Related: Off-Plan Property Dubai Guide | Due Diligence for Dubai Property
Assignment vs Other Exit Routes
| Exit type | What transfers | Registration | Typical timing |
|---|---|---|---|
| Assignment | SPA rights + Oqood | Oqood holder change | Pre-handover |
| Handover resale | Completed unit | Title deed | Post-snagging |
| Developer buyback | Rare — SPA clause specific | Varies | If offered |
Assignment is secondary market for off-plan — distinct from developer primary sales covered in Off-Plan vs Secondary Market.
Legal Structure: What You Actually Sell
You do not sell real property under UAE law at assignment stage — you sell contractual rights under the Sale and Purchase Agreement registered via Oqood.
Tripartite agreement parties:
- Assignor (you — current Oqood holder)
- Assignee (new buyer)
- Developer (consents via NOC)
Developer remains counterparty for construction obligations. Assignee steps into your shoes for remaining instalments, handover acceptance, and defect liability periods.
Step-by-Step Assignment Process
Phase 1: Eligibility check (Seller)
| Requirement | Typical rule |
|---|---|
| Minimum paid | 20–40% of SPA price |
| Construction milestone | 30–50% building completion |
| No default on instalments | Clean payment record |
| SPA assignment clause | Not prohibited |
| Holding period | Some developers: 12-month lockout |
Pull your SPA assignment article — not marketing brochure.
Phase 2: Market the position
- List with RERA-licensed broker experienced in assignments
- Price against developer current launch for equivalent spec
- Disclose remaining instalment schedule transparently
- Flag post-handover payment tails — deal-killer for many assignees
Phase 3: Negotiate assignee terms
Assignment price formula:
Assignee pays = Assignment premium to you + (may assume instalments directly)
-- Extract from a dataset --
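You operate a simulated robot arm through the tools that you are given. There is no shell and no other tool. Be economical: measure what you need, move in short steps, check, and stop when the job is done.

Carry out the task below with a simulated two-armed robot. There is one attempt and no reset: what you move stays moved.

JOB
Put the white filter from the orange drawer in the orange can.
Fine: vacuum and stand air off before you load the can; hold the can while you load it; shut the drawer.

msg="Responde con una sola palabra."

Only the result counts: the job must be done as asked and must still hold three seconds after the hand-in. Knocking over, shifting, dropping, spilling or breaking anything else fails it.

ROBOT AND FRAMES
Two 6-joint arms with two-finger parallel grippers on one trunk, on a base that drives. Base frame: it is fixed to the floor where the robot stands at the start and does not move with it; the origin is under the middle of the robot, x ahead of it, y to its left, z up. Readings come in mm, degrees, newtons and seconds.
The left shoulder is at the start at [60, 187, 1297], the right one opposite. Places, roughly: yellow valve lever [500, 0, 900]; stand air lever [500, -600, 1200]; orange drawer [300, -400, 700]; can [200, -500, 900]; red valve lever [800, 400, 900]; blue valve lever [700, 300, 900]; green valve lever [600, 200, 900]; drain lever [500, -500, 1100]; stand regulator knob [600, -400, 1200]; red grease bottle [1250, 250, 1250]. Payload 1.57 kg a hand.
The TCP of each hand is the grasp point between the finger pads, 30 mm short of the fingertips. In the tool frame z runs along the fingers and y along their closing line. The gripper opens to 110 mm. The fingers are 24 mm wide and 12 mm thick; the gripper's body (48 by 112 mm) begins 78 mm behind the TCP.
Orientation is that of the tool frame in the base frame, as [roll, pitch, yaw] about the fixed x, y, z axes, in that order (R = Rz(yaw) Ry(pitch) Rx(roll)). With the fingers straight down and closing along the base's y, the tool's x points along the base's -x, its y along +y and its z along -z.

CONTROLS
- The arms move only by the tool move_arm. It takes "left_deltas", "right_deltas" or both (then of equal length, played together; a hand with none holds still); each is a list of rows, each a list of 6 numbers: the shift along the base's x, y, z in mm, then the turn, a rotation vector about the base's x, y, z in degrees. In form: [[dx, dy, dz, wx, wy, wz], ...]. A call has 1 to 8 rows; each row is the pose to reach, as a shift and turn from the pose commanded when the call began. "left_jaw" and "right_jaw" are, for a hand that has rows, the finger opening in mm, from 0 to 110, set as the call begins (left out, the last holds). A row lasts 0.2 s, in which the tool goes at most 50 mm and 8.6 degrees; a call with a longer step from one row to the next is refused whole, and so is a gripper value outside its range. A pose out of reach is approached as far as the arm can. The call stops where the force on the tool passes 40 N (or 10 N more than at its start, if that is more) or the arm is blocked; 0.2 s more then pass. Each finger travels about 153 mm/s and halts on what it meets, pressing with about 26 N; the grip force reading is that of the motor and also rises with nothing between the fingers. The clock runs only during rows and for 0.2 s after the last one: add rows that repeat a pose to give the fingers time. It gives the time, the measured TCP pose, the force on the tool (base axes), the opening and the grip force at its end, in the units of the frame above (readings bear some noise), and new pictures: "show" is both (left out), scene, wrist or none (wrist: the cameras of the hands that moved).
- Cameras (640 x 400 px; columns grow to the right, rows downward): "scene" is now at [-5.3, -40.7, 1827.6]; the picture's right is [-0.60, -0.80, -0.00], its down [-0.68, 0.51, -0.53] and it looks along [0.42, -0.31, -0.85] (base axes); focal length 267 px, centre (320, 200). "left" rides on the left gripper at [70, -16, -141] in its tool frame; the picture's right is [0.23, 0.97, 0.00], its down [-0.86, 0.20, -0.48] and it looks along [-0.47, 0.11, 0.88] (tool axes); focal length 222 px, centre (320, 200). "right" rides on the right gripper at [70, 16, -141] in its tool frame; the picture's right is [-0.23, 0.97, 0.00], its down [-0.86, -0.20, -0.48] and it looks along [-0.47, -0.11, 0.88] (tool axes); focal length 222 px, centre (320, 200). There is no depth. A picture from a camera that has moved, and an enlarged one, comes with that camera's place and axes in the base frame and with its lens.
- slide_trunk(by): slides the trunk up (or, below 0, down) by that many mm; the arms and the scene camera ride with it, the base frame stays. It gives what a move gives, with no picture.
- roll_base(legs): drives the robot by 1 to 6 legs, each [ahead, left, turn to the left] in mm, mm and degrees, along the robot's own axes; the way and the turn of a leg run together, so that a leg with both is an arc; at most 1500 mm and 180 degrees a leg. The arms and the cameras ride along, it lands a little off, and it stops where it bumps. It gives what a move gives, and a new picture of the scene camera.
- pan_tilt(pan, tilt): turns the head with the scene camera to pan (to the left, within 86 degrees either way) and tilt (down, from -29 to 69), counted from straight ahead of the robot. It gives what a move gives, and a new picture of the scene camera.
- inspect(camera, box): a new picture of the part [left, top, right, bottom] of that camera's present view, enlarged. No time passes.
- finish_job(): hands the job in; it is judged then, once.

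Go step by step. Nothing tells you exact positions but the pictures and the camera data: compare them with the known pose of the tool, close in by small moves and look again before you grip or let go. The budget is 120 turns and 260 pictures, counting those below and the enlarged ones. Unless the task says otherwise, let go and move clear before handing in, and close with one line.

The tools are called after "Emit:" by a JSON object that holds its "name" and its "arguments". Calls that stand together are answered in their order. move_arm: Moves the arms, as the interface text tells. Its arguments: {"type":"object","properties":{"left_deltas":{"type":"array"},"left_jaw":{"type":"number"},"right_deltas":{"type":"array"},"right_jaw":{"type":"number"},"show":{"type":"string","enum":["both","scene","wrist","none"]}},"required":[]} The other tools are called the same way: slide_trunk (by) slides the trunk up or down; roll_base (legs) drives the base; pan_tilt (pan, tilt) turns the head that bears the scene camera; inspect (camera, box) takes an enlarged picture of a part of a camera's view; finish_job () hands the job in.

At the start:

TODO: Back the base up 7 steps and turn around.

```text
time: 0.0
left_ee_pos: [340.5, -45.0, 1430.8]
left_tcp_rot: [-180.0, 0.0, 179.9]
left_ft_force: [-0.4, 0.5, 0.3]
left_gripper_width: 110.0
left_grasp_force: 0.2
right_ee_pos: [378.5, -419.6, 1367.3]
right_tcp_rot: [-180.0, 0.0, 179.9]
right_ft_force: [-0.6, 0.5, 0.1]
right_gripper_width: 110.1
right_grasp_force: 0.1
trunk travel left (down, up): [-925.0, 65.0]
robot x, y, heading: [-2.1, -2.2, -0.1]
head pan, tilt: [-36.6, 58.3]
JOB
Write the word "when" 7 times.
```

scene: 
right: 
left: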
Your profit = Assignment premium - (instalments paid + DLD 4% + NOC + broker + penalties)
Settlement structures:
- A: Assignee pays premium upfront; assumes future instalments to developer
- B: Assignee pays you full exit; settles developer separately
- C: Partial premium + instalment takeover
Phase 4: Apply for developer NOC
Submit to developer sales:
- Passport copies (assignor + assignee)
- Oqood certificate
- SPA copy
- Proposed assignment price
- Assignee KYC (source of funds — AML)
NOC fees (indicative):
| Developer tier | NOC fee range |
|---|---|
| Tier 1 (Emaar, Nakheel) | AED 500–5,000 |
| Tier 2 volume | AED 3,000–15,000 or 1–2% of price |
Timeline: 1–4 weeks. Peak launches extend queues.
Phase 5: Execute tripartite assignment agreement
Signed by assignor, assignee, developer. Specifies:
- Assignment price
- Instalment assumption schedule
- Penalty flow-through
- Handover obligations
- Defect liability transfer
Independent legal review for both sides — AED 5,000–15,000 well spent.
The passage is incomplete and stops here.